Alexey Vedev, Head of Financial Studies Department of the Gaidar Institute, sized up prospects of domestic economy in an interview with ”Kommersant.
The current Russian crisis is fundamentally different from previous ones. This time it is not related to the problems of the global economy, but resulted from coordinated impact of Western countries. The Bank of Russia analysts note that "Russian economy faced strong negative supply shocks: restrictions on receiving and paying for imported raw materials, supplies and components, as well as on the supply of finished goods and delays in receiving payment. The latter are both about export deliveries and deliveries to the domestic market".
 “The situation is changing quite rapidly: while recently it seemed that businesses would not be able to withstand the challenges faced by the economy, today about 50 retail chains have announced the resumption of their activities in Russia, albeit under different names. This is a successful example of resisting sanctions,” said Alexey Vedev. 
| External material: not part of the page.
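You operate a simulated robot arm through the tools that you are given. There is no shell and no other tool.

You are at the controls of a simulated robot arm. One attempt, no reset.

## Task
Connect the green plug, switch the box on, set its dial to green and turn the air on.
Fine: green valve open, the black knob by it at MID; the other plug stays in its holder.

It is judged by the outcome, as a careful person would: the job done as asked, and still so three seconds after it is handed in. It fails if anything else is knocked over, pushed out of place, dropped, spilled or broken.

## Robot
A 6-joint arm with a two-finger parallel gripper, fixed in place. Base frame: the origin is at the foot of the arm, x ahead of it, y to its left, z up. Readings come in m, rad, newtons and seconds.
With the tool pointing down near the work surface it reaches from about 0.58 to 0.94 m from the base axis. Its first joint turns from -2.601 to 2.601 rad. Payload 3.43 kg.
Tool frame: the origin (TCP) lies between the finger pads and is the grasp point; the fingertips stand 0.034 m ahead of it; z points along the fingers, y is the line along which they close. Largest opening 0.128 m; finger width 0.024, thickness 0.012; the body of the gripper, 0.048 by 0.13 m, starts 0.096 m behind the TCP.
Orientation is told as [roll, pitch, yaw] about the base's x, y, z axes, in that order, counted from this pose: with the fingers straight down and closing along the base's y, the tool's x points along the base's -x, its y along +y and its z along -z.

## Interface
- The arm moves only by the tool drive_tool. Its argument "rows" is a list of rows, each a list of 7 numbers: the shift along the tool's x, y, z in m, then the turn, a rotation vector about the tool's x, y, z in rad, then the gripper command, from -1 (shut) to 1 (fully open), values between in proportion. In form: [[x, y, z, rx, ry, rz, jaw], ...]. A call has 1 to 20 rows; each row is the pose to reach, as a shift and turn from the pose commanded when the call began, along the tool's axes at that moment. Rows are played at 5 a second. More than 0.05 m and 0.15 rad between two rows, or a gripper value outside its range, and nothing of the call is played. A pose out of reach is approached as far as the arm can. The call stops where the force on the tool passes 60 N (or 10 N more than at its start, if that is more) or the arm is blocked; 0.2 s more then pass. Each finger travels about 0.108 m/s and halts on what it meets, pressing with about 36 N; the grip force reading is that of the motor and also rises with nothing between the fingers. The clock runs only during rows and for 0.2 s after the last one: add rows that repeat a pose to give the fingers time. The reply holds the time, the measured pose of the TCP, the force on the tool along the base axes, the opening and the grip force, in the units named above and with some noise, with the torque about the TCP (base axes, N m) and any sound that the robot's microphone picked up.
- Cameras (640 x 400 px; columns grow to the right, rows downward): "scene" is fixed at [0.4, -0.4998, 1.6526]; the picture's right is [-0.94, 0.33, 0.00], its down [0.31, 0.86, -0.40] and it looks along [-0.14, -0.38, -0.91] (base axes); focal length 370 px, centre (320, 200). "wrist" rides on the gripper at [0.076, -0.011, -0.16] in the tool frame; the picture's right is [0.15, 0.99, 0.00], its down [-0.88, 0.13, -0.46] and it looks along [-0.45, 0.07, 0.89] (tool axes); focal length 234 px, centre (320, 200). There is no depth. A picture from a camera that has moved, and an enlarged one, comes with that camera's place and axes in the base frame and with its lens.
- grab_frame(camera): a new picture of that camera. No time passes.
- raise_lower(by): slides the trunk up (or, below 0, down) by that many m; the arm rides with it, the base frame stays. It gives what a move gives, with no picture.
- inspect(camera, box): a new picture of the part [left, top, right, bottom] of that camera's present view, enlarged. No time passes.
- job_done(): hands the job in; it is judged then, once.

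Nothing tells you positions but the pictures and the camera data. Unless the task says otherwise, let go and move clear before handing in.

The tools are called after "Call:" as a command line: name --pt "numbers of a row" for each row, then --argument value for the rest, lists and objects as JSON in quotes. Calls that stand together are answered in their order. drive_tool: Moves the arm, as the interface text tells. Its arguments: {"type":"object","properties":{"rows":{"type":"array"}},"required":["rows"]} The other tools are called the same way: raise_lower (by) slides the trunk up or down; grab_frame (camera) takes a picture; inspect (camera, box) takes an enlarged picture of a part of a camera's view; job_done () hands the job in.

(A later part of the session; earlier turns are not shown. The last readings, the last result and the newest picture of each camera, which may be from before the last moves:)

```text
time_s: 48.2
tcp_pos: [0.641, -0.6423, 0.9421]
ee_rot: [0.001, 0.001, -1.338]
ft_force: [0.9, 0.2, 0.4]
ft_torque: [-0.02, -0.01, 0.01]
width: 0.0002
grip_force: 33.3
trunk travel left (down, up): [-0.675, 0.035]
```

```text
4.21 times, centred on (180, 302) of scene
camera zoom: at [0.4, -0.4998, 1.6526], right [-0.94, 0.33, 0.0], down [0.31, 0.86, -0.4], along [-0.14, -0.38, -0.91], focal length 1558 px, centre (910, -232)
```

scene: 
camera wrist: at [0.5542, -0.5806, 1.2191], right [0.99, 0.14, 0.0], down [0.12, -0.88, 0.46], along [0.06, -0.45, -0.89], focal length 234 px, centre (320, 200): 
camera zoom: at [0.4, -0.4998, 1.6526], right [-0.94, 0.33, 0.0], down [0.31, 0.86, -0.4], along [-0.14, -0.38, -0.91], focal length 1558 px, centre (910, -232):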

The expert identified three scenarios for countering sanctions pressure. The first option is to put everything in the hands of business. The second is to promote exports at a discount while accepting imports at a mark-up. The third scenario could be developed if Russia experiences difficulties with import substitution and an acute shortage of components and investment. “If we follow the first and second models, we expect a drop in GDP of about 9-11% and investments will fall by 14-17%. However, there is no particular inflationary threat. The acceleration of inflation was largely due to a sharp ruble fall and a rush in demand for goods based on fear of their disappearance. Now, amid falling household incomes, inflation will slow down. We will probably face inflation at 4-6% by the end of the year,” he forecasted.
The government is actively trying to cushion the impact of sanctions on the economy, having presented an anti-crisis program amounting to Rb 8 trillion. Alexey Vedev considers such support to be quite logical.
  “The role of the state is really growing in a crisis, especially when the crisis is atypical,” he agreed. The state has a safety cushion in terms of National Wealth Fund and reserve balances that have not been frozen. Now it is rightful to talk about a fiscal stimulus policy, run a deficit budget by raising spending and supporting businesses and households. However, in his opinion, there are no inflation risks with the economy monetary pumping, as the incomes of both the households and businesses will obviously be limited. 
According to Alexey Vedev, the first thing to do in the current situation is to maintain stability and support the "tone" of business. “In the short term, the key task is to ensure economic and food security, as well as uninterrupted supplies of critical components,” says the Gaidar Institute expert.
In the medium and long term, the globalization issue needs to be addressed, argues Alexey Vedev. “Either we will develop our own production and produce worse and more expensive goods, or we will somehow try to diffuse the impact of sanctions and return to the international division of labor. Under sanctions, the key task is also to develop the private economy, the expert added. Up until now, we have seen the sluggishness of state-owned enterprises, which were almost immediately hit by sanctions; they are less efficient than the private sector during the crisis.”
Analysts at the Bank of Russia, commenting on the consequences of disrupting the usual economic ties with Western companies, predict a long and significant economic downturn with the expected “structural transformation” of the Russian economy.
"Structural transformation will mean the simplification of the economy, and it will be a forced measure. In the course of the recent history we have been moving towards cooperation and globalization, as it is more efficient, better quality, cheaper. If we produce everything ourselves, finished products will undoubtedly be greatly simplified. Let me give you an example of Moskvich, from which no one expects a breakthrough in car production. However, for further predictions, the following question requires a response: are we retreating from the global economy or shall we still support international cooperation?”-concluded Alexey Vedev.